RESPONSÁVEL
DATA DA ATIVIDADE

02/03/1974

RELATO POR

Cecília Ferreira da Silva

PUBLICADO EM

5 de outubro de 2024

CATEGORIA

Depois de 50 anos do ocorrido, segue abaixo o relato do Marcelo Werneck, antigo associado e ex-diretor técnico do CEC nos anos 70. Marcelo entrou em contato com a Diretoria 2023-2025 compartilhando o relato a seguir e dada a relevância educativa da experiência, comparatilharemos com vocês. O relato e as fotos foram fornecidos por Marcelo W em 28/9/24.

Relato:

“O Dedo de Deus foi conquistado em 1912 por quatro brasileiros, escalando à moda antiga, usando escadas e troncos, corda de sisal e grampos de uma polegada de diâmetro enfiados em orifícios escavados à talhadeira e marreta (hoje ainda usamos grampos e brocas só que de aço inox bem mais finos). Essa via, que se chamou Chaminé Teixeira, em homenagem a um dos conquistadores, hoje é usada para descida em rapel. Temos ainda a via da Face Sul, dificílima, 4° grau, e a Face Leste, mais popular, uma enorme chaminé de baixo a cima.

Placa em homenagem aos conquistadores no cume do Dedo de Deus

 

Era anos 70 e escalamos pela Face Leste na variante Maria Cebola, um paredão de agarras superexposto, mas que contorna a chaminé do “L”, uma chaminé nojenta, estreita, escura e longa. 

Variante Maria Cebola. Lá em baixo a estrada de Guapimirim para Teresópolis

 

Lá estávamos nós no cume do Dedo de Deus, eu, Marcio, Fom-Fom e outro colega que me esqueci do nome. 

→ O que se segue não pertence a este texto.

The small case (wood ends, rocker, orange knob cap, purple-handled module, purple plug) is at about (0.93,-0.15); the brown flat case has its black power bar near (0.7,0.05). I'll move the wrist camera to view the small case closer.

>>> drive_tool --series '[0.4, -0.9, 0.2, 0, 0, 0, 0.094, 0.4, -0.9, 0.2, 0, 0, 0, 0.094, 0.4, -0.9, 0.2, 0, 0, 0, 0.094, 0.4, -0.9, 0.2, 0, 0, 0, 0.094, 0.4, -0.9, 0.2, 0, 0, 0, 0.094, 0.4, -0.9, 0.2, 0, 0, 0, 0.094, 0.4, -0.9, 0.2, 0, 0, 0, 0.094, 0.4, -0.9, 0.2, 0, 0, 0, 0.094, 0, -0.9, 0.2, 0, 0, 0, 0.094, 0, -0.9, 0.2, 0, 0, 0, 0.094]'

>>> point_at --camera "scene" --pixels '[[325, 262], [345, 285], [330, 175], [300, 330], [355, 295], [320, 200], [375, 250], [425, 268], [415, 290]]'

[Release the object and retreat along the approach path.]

Não gosto de ficar muito tempo nos cumes, o certo é comemorar a chegada de mais um cume e descer, porque a descida sempre é mais longa que a subida. 

Mas o Márcio levou a flauta e ficou tocando. OK, então vamos admirar a paisagem. Vista deslumbrante de 1.692 metros de altitude. Ao longe se vê os Três Picos de Friburgo, o Caledônia, sempre me chamando, e mais além, o Peito de Pomba de Macaé. 

Vista do cume do Dedo de Deus para os Três Picos de Friburgo

 

Havia uma nuvem preta lá nos Três Picos. Ué, mas eu acabei de ver os Três Picos limpinhos… Ah! A nuvem está na frente deles, e soltando raios. 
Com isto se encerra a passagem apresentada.